MRes Research Project: LLM Influence on Political Attitudes
Abstract
Large Language Models (LLMs) are a rapidly evolving technology. They are getting increasingly integrated into people’s lives, including democratic processes. At the same time, the understanding of the underlying mechanisms of LLM-persuasion compared to human persuasion, and scientific means to examine it, are still limited. The aim of this study was to investigate the potential of using psychometric scales to define LLM agents as experimental stimuli, and to use said agents to examine the role of cognitive rigidity in human-AI influence dynamics. In a human-AI interaction study, liberal and conservative LLM agents, created through what we call “psychometric prompting”, had the goal to persuade participants with varying degrees of cognitive rigidity of their political viewpoints on social and economic issues. We hypothesised that participants would generally be influenced by agents, that they would be influenced more by politically aligned than by misaligned agents, and that cognitive rigidity would moderate said influence. We found initial support for psychometric prompting, but not for the expected effects of alignment and cognitive rigidity.
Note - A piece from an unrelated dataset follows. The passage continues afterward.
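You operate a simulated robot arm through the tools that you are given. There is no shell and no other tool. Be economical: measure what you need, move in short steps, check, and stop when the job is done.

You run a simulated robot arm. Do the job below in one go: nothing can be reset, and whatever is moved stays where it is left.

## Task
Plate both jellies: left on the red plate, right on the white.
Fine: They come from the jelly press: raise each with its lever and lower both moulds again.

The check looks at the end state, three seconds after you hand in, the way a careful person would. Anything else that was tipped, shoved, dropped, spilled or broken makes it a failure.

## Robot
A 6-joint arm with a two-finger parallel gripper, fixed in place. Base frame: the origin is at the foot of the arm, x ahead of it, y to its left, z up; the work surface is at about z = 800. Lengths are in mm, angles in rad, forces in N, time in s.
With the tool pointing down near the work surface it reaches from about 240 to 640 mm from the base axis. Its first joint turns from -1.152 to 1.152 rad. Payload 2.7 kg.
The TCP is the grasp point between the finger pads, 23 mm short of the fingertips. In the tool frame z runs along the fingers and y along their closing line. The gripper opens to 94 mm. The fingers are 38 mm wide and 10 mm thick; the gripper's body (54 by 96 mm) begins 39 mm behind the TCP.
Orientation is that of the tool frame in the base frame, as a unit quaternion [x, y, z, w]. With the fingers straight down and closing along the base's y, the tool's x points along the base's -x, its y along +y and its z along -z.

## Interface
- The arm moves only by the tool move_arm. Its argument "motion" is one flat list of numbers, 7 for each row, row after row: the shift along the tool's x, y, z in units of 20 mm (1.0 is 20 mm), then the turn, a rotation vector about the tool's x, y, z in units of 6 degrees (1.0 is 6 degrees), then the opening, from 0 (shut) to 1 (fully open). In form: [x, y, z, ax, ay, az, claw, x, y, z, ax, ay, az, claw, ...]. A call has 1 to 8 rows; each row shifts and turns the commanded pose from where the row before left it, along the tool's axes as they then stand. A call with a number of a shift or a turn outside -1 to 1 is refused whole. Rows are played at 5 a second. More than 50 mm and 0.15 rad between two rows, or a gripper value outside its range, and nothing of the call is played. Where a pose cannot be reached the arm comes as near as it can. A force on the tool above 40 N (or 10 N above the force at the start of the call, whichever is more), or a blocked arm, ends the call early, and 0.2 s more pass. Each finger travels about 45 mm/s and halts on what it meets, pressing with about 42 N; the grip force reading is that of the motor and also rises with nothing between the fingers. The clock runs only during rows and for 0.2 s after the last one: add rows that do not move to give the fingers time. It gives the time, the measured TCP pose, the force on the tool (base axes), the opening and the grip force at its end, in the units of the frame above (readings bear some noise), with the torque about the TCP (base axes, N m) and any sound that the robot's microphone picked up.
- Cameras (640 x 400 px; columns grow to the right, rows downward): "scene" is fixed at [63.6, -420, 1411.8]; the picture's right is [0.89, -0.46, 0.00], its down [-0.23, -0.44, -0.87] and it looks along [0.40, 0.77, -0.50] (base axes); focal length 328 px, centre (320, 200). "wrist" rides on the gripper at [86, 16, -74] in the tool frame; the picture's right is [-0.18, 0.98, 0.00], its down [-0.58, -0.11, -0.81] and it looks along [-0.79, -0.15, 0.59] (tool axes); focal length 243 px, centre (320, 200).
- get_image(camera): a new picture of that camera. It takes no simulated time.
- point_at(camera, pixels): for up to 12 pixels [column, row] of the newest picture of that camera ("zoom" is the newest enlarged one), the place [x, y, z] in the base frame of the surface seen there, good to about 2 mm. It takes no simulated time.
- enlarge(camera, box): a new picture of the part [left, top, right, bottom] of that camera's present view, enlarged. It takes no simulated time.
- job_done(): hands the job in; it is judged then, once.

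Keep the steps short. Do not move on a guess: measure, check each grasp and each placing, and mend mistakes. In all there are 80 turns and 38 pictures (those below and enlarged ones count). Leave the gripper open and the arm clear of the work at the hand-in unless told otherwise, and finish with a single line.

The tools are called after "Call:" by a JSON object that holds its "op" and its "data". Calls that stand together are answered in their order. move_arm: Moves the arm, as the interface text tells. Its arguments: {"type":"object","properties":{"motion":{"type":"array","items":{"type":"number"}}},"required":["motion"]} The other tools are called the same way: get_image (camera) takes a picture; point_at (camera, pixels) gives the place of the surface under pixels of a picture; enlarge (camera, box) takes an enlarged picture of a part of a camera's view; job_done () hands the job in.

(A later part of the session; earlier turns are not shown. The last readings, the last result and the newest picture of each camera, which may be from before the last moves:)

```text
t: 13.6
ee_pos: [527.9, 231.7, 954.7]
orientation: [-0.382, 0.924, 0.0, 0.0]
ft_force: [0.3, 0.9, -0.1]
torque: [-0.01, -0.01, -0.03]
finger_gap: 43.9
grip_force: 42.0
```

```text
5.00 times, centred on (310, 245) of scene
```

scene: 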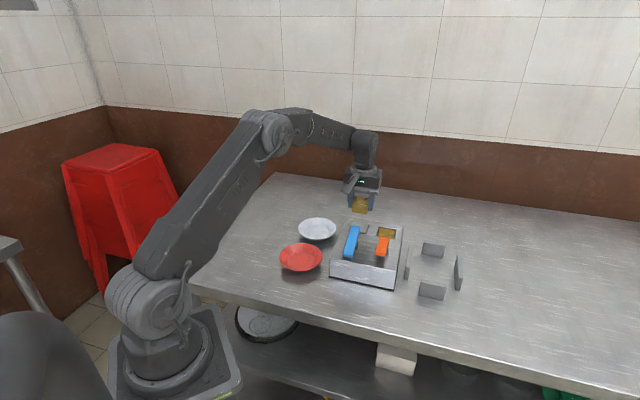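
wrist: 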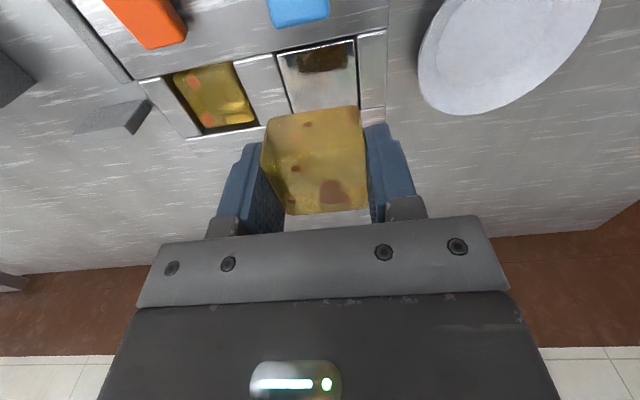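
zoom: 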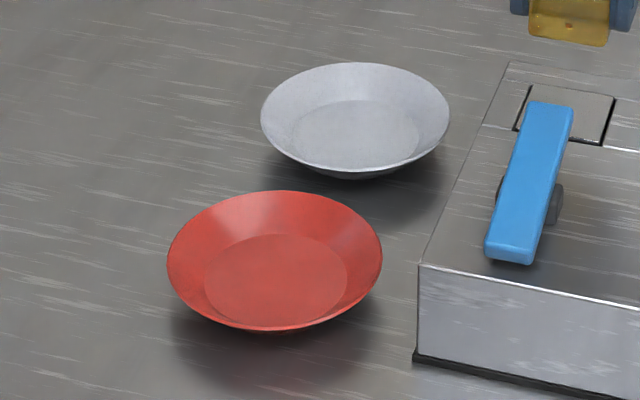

We conclude that while the current results are incongruent with contemporary literature, further research addressing limitations of the current study is needed to arrive at a conclusive contribution on the persuasiveness of LLM agents and the role of cognitive rigidity in human-AI influence dynamics.
Overview
Year-long research project investigating how LLMs can influence political attitudes through conversational interaction. Designed and ran online experiments, analysed data using mixed effects models, and classified conversational data using open-source LLMs.